PROBLEM DETAILS> Extend the source excerpt, starting right after its last sentence.

MATERIAL PROVIDED>
(begin)
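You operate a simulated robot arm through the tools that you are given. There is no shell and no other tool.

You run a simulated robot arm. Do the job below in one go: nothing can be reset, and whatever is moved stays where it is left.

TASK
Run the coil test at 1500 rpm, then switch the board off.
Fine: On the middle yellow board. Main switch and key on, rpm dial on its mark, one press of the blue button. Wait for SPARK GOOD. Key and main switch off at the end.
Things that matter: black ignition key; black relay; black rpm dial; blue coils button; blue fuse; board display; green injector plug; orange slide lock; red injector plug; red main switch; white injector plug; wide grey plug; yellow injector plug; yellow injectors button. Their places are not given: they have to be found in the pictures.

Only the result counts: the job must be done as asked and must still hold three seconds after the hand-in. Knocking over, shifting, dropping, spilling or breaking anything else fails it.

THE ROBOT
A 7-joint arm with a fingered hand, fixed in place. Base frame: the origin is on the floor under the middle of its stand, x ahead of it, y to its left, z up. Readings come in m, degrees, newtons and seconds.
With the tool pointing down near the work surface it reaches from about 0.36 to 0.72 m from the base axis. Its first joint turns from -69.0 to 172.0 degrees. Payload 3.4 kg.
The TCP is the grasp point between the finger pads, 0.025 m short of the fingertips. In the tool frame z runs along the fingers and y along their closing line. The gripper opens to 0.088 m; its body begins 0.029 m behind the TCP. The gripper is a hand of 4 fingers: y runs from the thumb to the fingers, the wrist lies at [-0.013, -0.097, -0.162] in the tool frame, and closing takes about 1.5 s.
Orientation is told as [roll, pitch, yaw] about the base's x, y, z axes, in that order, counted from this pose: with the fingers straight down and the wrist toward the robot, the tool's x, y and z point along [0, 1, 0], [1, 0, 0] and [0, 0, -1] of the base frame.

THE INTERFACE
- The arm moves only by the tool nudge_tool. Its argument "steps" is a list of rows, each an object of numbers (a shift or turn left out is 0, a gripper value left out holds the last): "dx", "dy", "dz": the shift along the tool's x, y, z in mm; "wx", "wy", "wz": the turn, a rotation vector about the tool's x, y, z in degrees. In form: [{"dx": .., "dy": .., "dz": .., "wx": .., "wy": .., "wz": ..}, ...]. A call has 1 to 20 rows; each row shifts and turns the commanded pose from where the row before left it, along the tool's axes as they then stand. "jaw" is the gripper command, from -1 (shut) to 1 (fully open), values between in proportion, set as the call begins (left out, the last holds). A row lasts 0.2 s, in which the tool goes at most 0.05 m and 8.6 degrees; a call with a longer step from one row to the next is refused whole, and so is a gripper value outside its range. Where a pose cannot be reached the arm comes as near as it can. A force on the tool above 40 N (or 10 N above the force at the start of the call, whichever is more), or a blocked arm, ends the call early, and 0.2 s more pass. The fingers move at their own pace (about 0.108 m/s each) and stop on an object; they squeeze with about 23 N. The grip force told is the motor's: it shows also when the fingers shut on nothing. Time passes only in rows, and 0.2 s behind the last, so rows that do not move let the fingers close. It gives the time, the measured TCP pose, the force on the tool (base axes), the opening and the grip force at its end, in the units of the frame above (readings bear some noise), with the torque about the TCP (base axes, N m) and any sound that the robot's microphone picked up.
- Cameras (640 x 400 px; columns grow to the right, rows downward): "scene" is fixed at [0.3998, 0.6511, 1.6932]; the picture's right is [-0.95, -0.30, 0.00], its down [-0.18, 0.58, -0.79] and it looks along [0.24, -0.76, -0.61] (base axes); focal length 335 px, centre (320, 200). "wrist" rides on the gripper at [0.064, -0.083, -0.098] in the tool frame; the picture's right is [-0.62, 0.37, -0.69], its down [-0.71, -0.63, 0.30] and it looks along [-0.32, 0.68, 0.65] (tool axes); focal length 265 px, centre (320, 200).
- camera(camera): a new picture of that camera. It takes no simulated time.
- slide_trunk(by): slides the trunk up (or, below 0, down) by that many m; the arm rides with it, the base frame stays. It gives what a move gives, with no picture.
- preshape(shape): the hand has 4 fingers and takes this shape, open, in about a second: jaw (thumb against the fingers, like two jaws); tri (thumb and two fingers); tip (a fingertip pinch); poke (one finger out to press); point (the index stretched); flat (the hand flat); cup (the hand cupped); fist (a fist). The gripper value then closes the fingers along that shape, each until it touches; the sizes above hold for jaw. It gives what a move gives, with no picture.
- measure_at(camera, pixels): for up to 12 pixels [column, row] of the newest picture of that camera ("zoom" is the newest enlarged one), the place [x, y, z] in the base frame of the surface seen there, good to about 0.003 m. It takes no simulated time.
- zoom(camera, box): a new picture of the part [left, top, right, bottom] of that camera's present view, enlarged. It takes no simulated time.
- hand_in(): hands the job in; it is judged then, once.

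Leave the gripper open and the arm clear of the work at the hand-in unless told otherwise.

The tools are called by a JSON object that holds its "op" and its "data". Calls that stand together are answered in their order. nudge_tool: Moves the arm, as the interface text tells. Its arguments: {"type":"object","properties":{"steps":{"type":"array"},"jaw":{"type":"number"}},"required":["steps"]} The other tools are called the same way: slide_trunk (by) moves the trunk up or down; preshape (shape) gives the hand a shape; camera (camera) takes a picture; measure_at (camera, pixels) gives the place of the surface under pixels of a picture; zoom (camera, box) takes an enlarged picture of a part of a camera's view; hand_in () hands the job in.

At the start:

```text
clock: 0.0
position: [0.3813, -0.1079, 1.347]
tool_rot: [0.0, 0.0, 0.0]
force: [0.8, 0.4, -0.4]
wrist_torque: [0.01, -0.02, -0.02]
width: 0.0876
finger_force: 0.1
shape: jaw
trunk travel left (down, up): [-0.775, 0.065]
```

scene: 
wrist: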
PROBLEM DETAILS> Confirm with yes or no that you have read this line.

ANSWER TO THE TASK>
(end)
SOURCE EXCERPT>
(begin)
Et si le nez de Cléopâtre avait été plus court ? Et si
Louis XVI n'avait pas été reconnu à Varenne ? Et si Napoléon avait gagné la bataille de Waterloo ? Et si François-Ferdinand n'avait pas été tué à Sarajevo ? Imaginer des passés non advenus nourrit l'imagination fertile des romanciers : c'est
Philip K. Dick (
Le Maître du haut château) ou
Robert Harris (
Fatherland) qui décrit le monde de l'après-Seconde guerre mondiale dominé par les nazis,
Philip Roth (
Le Complot contre l'Amérique) Lindbergh élu président des Etats-Unis,
Eric-Emmanuel Schmitt (
La Part de l'autre) Hitler admis à la faculté des
Beaux-arts et renonçant à une carrière politique. L'historien sérieux, voué à établir des faits, n'aurait pas de temps à perdre à ces distractions futiles.
(end)
ANSWER TO THE TASK>
D'ailleurs les « histoires alternatives » les plus populaires, forgées à partir d'un turning point souvent trompeur, ne résistent-elles pas à l'analyse historique rigoureuse. Si Gavrilo Princip n'avait pas assassiné le pince héritier, il est probable qu'un autre événement similaire aurait mis le feu aux poudres et provoqué la Première guerre mondiale. Si les colonnes de Grouchy avaient sauvé Napoléon, sa victoire aurait sans doute été de courte durée. Si
Louis XVI avait rallié Coblence, il n'est pas certain qu'il aurait réussi à constituer une armée contre-révolutionnaire et à reprendre le pouvoir à Paris. Quant au nez de Cléopâtre,on ne sait à la vérité rien de sa taille…
Le succès de l'histoire contrefactuelle est symptomatique d'une époque qui remet en cause la notion de progrès et semble engluer dans le présentisme. Autre tare originelle : la What if history a été plutôt l'apanage d'historiens « de droite » qui, à l'instar de
Niall Ferguson, ont entendu rétablir le rôle des grands hommes et du hasard tandis que les historiens « de gauche », pour lesquels l'histoire est la conséquence inéluctable d'évolutions économiques et sociales sur lesquelles la contingence n'a pas de prise, la considérait avec méfiance.
Pour autant la démarche contrefactuelle, utilisée avec modestie et prudence, peut entrer dans la boîte à outils de l'historien. Car les futurs non advenus ne sont pas seulement des chimères. Ils étaient, pour leurs contemporains, des potentialités qui, certes, ne se sont pas réalisées, mais qui ont eu leur influence sur le déroulement des événements. La démarche contrefactuelle nous prémunit également contre une vision linéaire de l'histoire. Elle révèle l'illusion de l'inéluctabilité de l'advenu. Elle nous permet, pour reprendre la belle expression des auteurs, de « défataliser l'histoire » (p. 348). La démarche contrefactuelle enfin est ludique comme le révèle son utilisation dans des jeux vidéos célèbres (Wolfenstein, Civilization) et les expériences pédagogiques relatées par les auteurs en fin d'ouvrage.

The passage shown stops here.